ここで肝心なのは「握手してください」と頼んだわけでもなく、なにより“別に握手会でもない”ということです。言葉もなく、それはまるでN極とS極が導かれ合うように……。
この感覚を引きずって、さらにちょっと頭おかしくなりそうな事態が起きたのが先週、8月7日のことでした。東京・品川で「東京アイドルフェスティバル(TIF)」が開催されたこの日、吉木さんはTIFのイベント2カ所に出演。それぞれを最前列、2列目というバカみたいなポジションから観覧したぼくは、イベント終了後の物販でも信じられないほどかわいい森ガール風の吉木さんに圧倒されながら、本当にどうでもいいような話をして一度握手を終えたのです。これはCDを購入したついでという感じのお仕事的なもので、まだここまではほわほわしながらも平常心を保っていたんです。
焦点は、やはりこの日の「劇団サンバカーニバル」放送終了後。吉木さんは本当に人気で、ファンからのプレゼントを渡す行列が絶えません。軽く挨拶だけしようとしても時間すら取れない。15分くらいファンと触れ合ったあと、さすがにマネージャーさんも「そろそろ時間です」ってファンとの逢瀬を打ち切ろうとします。しかし「さすがに今日挨拶できないのはマズい」と思ってしまったぼくは、吉木さんの前にむりしゃり出ていって「今日は吉木さん、杉(ありさ)さんの共演が見られて楽しかったです」的なTIFの感想をボンクラ全開で言い放ちました。吉木さんは「わー! 今日はありがとうございます」。ほんとに虚礼的な会話です。
しかし、そのとき!
吉木さんがぼくのほうに向けて、右手を差し出してきたのです!
しつこく繰り返しますけど、別にぼくのほうから手を差し出したわけでもないですし、そして“これは握手会ではない”んです。他のファンの人たちの行動もわりとじっくり見ていましたが、別にそんな状態にはなってない。吉木さんのほうから! ぼくだけに! 手を差し伸べてきた! まただ!
据え膳食わぬはヲタの恥ってものですから、すぐに吉木さんの行動を察知して握手しました。だって向こうから手を差し出してきたんだもの。そしてここから超絶キモい握手観を簡単に綴りますと、他のアイドルに比べて吉木さんの手というのは、やわらかすぎず、かたすぎず、細すぎず、太すぎず、熱すぎず、冷たすぎず。完全に「肌が合う」状態です。本当になんのストレスも感じません。もっと言ってしまうと「身体の相性がいい」。

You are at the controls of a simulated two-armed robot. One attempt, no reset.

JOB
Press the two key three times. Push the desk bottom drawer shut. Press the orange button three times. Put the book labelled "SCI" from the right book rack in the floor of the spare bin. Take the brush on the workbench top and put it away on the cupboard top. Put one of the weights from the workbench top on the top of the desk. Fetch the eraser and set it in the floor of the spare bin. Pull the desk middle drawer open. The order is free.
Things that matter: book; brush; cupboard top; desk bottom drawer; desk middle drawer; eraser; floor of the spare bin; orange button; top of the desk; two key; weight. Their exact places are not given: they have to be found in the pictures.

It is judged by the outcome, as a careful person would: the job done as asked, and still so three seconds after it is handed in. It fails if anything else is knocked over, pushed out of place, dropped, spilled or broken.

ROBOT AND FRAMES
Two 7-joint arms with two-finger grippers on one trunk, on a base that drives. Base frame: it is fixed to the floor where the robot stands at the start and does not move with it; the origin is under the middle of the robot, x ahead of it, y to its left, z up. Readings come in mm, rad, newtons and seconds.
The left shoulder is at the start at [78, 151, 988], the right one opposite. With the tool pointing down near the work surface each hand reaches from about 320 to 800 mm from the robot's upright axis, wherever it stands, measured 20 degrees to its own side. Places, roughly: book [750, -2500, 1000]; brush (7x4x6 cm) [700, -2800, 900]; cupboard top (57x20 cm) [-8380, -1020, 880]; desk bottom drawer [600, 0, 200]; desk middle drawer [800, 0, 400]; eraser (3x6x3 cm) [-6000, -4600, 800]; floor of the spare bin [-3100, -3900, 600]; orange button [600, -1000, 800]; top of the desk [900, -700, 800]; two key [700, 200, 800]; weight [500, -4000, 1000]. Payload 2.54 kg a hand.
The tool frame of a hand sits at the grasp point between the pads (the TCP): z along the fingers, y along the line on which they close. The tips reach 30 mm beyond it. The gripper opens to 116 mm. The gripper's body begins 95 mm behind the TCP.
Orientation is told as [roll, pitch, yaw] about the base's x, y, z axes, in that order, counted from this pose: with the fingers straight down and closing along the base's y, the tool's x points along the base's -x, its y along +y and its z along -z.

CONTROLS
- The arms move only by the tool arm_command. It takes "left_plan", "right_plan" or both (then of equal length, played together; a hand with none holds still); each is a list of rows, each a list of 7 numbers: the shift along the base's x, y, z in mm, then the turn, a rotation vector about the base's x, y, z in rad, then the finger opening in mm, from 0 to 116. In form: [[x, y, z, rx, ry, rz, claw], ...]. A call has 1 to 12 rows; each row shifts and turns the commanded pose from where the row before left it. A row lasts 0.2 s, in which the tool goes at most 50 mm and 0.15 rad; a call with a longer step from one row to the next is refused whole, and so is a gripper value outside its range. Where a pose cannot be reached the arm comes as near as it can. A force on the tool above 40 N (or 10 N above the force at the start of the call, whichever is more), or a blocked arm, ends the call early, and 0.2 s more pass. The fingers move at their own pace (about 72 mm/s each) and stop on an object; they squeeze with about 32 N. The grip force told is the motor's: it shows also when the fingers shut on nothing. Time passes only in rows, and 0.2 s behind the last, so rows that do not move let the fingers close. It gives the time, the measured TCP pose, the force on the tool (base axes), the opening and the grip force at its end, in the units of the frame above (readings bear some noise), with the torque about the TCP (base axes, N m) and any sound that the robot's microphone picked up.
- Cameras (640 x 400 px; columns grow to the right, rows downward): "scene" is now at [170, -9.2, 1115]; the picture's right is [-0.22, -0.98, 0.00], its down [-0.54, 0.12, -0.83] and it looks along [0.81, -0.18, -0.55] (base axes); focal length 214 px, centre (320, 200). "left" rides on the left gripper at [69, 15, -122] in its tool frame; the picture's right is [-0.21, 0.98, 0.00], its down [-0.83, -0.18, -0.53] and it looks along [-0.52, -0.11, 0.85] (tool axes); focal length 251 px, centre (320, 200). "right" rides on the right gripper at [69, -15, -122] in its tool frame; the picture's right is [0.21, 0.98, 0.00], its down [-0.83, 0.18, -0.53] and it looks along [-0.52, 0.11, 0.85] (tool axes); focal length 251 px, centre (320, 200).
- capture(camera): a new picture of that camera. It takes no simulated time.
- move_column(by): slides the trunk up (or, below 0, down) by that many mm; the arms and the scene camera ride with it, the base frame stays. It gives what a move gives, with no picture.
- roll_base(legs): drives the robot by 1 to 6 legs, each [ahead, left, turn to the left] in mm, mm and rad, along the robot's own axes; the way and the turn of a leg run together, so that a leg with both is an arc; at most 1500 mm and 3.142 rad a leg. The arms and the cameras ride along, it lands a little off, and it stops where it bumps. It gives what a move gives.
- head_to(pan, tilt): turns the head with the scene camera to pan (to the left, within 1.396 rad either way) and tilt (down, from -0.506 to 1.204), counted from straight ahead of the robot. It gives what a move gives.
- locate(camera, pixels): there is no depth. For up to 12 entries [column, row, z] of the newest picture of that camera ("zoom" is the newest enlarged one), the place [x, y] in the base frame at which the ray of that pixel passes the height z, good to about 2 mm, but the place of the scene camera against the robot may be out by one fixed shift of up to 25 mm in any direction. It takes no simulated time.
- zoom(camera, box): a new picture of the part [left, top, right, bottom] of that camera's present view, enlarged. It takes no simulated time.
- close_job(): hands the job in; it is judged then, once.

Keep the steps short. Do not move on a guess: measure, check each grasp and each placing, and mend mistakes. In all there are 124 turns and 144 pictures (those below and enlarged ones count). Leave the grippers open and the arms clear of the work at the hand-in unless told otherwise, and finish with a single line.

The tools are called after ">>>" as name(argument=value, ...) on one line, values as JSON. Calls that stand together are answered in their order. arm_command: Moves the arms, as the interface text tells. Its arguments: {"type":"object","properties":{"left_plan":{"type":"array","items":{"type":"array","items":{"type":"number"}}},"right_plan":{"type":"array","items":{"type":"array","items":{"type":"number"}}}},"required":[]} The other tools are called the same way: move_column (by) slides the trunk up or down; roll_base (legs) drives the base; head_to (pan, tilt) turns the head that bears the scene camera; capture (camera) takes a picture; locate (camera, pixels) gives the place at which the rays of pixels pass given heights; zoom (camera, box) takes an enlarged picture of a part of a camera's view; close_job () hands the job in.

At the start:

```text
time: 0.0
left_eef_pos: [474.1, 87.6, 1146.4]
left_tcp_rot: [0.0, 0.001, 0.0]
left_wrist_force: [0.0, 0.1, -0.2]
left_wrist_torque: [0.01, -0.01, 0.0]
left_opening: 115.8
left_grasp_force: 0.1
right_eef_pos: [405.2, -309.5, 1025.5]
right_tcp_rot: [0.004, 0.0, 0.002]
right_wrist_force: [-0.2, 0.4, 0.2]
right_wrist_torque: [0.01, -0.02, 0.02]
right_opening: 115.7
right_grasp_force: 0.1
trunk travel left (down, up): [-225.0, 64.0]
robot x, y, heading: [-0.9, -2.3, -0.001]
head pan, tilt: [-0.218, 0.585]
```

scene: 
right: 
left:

お互いに喋りは苦手ですし、会話も本当に弾みません。しかしこういうことが立て続けに発生すると、もはやこれは言葉を超えた動物的なところでお互いに「通じ合っている」と言っても差し支えない状態なのではないでしょうか? と思わずにはいられないのです。もう時空とか理屈とかぜんぶ飛び超えて吉木さんと言葉のない世界に行ってしまいたいですし、行ってしまったあとはなんかこうニャンニャンしてはふぅって感じになりたいです。わーッ!!